Problem to solve - Scan the data below for the string "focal". Show every line where it turns up.

Source material -
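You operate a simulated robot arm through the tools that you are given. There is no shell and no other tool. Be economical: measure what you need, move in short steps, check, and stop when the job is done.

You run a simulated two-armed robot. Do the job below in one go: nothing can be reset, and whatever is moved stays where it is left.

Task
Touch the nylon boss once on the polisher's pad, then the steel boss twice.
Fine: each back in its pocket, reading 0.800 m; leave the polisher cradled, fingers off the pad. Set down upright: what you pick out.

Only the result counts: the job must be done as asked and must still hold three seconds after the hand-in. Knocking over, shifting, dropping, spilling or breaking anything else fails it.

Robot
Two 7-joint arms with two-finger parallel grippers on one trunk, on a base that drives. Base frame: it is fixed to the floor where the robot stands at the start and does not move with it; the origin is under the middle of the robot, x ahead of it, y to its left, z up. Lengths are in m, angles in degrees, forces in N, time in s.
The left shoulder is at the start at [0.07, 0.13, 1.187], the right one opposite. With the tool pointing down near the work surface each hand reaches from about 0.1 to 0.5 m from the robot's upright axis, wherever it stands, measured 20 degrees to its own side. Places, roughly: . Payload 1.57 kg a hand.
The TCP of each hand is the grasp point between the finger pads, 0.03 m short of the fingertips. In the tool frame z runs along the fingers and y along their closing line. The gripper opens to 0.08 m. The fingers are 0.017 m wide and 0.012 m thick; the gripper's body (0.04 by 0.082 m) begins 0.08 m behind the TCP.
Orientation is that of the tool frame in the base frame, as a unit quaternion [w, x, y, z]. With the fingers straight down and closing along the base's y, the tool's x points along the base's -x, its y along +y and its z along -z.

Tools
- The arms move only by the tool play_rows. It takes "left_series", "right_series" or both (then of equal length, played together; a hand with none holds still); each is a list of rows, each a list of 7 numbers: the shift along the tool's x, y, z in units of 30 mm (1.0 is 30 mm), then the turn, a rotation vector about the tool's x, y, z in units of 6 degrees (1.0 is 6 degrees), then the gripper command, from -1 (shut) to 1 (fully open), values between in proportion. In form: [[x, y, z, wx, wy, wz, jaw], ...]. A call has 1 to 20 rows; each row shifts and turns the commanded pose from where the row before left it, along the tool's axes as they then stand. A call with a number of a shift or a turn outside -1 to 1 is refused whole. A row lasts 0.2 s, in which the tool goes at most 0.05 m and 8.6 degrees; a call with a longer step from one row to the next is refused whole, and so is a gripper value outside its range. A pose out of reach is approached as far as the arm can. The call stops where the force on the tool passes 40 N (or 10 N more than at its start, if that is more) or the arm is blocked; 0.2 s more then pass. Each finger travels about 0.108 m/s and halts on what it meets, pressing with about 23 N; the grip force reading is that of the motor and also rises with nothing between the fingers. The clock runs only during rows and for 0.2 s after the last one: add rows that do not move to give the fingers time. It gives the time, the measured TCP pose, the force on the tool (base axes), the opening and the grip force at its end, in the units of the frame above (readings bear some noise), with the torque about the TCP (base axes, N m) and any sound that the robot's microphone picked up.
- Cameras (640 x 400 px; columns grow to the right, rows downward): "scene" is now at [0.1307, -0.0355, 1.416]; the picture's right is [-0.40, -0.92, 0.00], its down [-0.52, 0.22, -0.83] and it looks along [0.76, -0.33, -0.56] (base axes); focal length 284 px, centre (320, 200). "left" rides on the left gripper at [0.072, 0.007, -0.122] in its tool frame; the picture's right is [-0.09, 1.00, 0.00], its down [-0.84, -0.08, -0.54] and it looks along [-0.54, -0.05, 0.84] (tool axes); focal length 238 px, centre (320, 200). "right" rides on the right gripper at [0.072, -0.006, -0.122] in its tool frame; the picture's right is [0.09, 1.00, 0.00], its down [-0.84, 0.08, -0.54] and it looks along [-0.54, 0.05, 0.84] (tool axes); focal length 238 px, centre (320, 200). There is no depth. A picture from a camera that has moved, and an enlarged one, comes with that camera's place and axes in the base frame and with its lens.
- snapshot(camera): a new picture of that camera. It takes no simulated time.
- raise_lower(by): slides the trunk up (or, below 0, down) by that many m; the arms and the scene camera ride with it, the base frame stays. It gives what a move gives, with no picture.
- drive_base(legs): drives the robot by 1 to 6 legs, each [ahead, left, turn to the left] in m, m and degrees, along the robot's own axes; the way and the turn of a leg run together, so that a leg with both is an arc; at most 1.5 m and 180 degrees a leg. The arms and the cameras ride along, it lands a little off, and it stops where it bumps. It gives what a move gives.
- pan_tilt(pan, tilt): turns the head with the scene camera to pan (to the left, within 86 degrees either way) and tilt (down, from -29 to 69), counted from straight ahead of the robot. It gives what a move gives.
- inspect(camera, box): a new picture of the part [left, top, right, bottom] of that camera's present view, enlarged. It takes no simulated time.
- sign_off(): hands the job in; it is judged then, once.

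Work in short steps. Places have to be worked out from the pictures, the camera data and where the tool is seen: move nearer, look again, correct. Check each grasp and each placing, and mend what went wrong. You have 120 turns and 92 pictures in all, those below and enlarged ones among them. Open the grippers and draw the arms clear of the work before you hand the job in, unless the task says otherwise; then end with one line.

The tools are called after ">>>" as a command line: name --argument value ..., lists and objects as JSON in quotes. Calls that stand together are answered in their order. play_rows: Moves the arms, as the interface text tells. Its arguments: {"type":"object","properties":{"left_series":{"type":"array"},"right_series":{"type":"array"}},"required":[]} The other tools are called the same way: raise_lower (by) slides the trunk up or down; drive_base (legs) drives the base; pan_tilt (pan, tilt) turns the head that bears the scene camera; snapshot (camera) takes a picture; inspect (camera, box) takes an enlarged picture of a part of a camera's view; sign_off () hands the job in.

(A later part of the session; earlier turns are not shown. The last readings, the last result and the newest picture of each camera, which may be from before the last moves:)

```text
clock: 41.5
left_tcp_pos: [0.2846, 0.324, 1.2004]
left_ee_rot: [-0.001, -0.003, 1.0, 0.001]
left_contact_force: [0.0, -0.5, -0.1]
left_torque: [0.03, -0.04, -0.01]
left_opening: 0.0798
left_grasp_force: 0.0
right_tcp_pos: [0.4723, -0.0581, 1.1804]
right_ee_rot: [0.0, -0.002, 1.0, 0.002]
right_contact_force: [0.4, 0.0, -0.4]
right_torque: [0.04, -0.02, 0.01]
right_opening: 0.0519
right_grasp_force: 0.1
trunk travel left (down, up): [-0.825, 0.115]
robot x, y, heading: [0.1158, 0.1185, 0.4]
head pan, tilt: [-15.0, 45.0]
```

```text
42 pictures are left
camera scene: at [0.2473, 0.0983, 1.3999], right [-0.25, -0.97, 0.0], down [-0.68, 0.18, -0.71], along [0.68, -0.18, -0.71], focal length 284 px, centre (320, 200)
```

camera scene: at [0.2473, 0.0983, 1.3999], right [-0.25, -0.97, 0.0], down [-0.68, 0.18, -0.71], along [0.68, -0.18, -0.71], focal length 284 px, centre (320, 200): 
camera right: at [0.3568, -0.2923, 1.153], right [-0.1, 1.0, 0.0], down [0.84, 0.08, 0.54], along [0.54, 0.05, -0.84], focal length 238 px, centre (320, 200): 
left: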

Answer for the task -
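- Cameras (640 x 400 px; columns grow to the right, rows downward): "scene" is now at [0.1307, -0.0355, 1.416]; the picture's right is [-0.40, -0.92, 0.00], its down [-0.52, 0.22, -0.83] and it looks along [0.76, -0.33, -0.56] (base axes); focal length 284 px, centre (320, 200). "left" rides on the left gripper at [0.072, 0.007, -0.122] in its tool frame; the picture's right is [-0.09, 1.00, 0.00], its down [-0.84, -0.08, -0.54] and it looks along [-0.54, -0.05, 0.84] (tool axes); focal length 238 px, centre (320, 200). "right" rides on the right gripper at [0.072, -0.006, -0.122] in its tool frame; the picture's right is [0.09, 1.00, 0.00], its down [-0.84, 0.08, -0.54] and it looks along [-0.54, 0.05, 0.84] (tool axes); focal length 238 px, centre (320, 200). There is no depth. A picture from a camera that has moved, and an enlarged one, comes with that camera's place and axes in the base frame and with its lens.
camera scene: at [0.2473, 0.0983, 1.3999], right [-0.25, -0.97, 0.0], down [-0.68, 0.18, -0.71], along [0.68, -0.18, -0.71], focal length 284 px, centre (320, 200)
camera scene: at [0.2473, 0.0983, 1.3999], right [-0.25, -0.97, 0.0], down [-0.68, 0.18, -0.71], along [0.68, -0.18, -0.71], focal length 284 px, centre (320, 200): 
camera right: at [0.3568, -0.2923, 1.153], right [-0.1, 1.0, 0.0], down [0.84, 0.08, 0.54], along [0.54, 0.05, -0.84], focal length 238 px, centre (320, 200): 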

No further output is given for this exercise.